In occupied Poland, the death penalty for helping Jews was imposed mercilessly, and usually summarily. Often entire families including grandparents, teenagers (like the students), young children and infants in arms were killed for this “crime.” More than 1,000 Christian Poles were executed when discovered sheltering or helping Jews. Poles – 7,112 as of January 1, 2020 – also constitute the largest group of rescuers of Jews recognized by Yad Vashem, The Holocaust Martyrs’ and Heroes’ Remembrance Authority in Jerusalem. Even trading with Jews was a capital offence in occupied Poland. Testifying at the Eichmann war crimes trial in 1961, Frieda Mazia described a public execution she witnesses in Sosnowiec in the early part of 1941:
A Jewish mother had bought an egg from a Polish peasant so that her child would not die of hunger. Both mother and peasant were hanged: the bodies left hanging for two or three days, ‘so one couldn’t avoid seeing them – if we wanted to go out we had to pass them’.
A selection of rescue stories describing the sacrifices and bravery of many Poles in the Sosnowiec area (where Vladek resided) is found in Appendix 2. Portraying these Poles as pigs is, by the standards of democratic values, simply unacceptable under any circumstances.

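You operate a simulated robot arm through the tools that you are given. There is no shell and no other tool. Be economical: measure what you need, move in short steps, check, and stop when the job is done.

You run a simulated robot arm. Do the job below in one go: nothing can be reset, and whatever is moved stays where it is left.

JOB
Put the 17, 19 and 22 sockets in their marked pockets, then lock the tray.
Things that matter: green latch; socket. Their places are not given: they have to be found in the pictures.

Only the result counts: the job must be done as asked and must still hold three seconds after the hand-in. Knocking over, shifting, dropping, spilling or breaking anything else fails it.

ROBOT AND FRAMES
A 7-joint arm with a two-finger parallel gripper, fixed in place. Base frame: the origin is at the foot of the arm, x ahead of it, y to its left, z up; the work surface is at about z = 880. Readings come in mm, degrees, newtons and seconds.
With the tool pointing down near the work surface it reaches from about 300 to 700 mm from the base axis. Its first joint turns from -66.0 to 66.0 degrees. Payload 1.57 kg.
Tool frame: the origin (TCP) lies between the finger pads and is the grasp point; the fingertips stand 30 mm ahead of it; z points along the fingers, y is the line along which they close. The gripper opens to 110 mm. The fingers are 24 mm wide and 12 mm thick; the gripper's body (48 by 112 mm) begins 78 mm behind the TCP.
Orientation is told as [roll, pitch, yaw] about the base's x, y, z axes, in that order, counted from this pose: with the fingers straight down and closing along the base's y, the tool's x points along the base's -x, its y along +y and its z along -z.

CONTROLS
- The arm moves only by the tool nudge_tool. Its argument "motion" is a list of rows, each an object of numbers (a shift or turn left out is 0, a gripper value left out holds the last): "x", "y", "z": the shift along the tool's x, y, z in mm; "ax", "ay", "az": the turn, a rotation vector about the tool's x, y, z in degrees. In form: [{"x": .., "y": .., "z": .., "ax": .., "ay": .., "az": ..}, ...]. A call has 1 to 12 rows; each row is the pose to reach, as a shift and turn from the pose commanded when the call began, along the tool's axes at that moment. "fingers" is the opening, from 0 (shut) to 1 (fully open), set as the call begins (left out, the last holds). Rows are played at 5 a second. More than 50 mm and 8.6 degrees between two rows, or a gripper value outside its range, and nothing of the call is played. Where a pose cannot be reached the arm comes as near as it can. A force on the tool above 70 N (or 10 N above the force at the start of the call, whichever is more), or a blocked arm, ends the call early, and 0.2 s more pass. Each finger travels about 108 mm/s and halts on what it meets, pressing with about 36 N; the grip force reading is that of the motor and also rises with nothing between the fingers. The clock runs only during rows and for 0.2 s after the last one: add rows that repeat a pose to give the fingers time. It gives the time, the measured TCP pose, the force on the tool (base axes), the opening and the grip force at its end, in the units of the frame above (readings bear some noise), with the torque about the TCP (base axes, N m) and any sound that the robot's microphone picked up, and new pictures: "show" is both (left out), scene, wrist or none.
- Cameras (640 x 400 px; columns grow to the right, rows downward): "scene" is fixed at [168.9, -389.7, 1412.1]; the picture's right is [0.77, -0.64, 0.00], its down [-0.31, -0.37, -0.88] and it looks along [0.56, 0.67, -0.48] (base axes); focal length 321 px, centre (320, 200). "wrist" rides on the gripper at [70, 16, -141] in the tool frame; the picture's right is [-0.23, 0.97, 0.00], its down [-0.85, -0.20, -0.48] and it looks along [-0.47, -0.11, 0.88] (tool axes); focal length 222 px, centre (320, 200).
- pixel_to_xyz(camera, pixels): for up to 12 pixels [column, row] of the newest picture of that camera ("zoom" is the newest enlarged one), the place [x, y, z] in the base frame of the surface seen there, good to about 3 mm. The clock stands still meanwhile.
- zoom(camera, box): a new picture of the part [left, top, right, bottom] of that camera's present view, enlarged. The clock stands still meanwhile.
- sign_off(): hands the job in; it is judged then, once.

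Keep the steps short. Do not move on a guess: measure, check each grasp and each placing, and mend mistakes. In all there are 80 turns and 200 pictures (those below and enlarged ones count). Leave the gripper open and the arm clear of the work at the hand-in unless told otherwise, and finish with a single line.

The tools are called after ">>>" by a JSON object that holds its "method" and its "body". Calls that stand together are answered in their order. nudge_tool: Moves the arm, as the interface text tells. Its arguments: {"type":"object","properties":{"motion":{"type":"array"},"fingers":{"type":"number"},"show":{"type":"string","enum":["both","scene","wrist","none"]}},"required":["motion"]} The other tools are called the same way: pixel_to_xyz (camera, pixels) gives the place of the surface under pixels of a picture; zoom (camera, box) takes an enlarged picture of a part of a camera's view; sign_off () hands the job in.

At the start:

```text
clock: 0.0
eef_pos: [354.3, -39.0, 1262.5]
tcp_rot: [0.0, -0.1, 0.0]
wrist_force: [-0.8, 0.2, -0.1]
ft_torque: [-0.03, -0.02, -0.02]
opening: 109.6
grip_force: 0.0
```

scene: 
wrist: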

Most Polish helpers, however, have not been recognized by Yad Vashem. According to historian Gunnar Paulsson,
The 27,000 Jews in hiding in Warsaw relied on about 50–60,000 people who provided hiding-places and another 20–30,000 who provided other forms of help … helpers outnumbered hunters by about 20 or 30 to one. The active helpers of Jews thus made up seven to nine per cent of the population of Warsaw …
The Germans imposed near-starvation food rations on the Polish population, yet Spiegelman draws them as well-fed pigs. In 1941, the food allotment for a Jew amounted to 253 calories, 669 calories for a Pole, and 2,613 for a German. The typical Polish family occupied one or two rooms in a tenement house or cottage, without running water or a toilet. Thus, the vast majority of Poles were in no position to provide long-term shelter to anyone.
István Deák, a noted Columbia University historian, has eloquently made the following compelling argument:
The penalty for assisting or even trading with a Jew in German-occupied Poland was death, a fact that makes all comparisons between wartime Polish-Jewish relations and, say, Danish-Jewish relations blatantly unfair. Yet such comparisons are made again and again in Western histories—and virtually always to the detriment of the Poles, with scarce notice taken of the 50,000 to 100,000 Jews said to have been saved by the efforts of Poles to hide or otherwise help them … one must not ignore the crucial differences between wartime conditions in Eastern and Western Europe.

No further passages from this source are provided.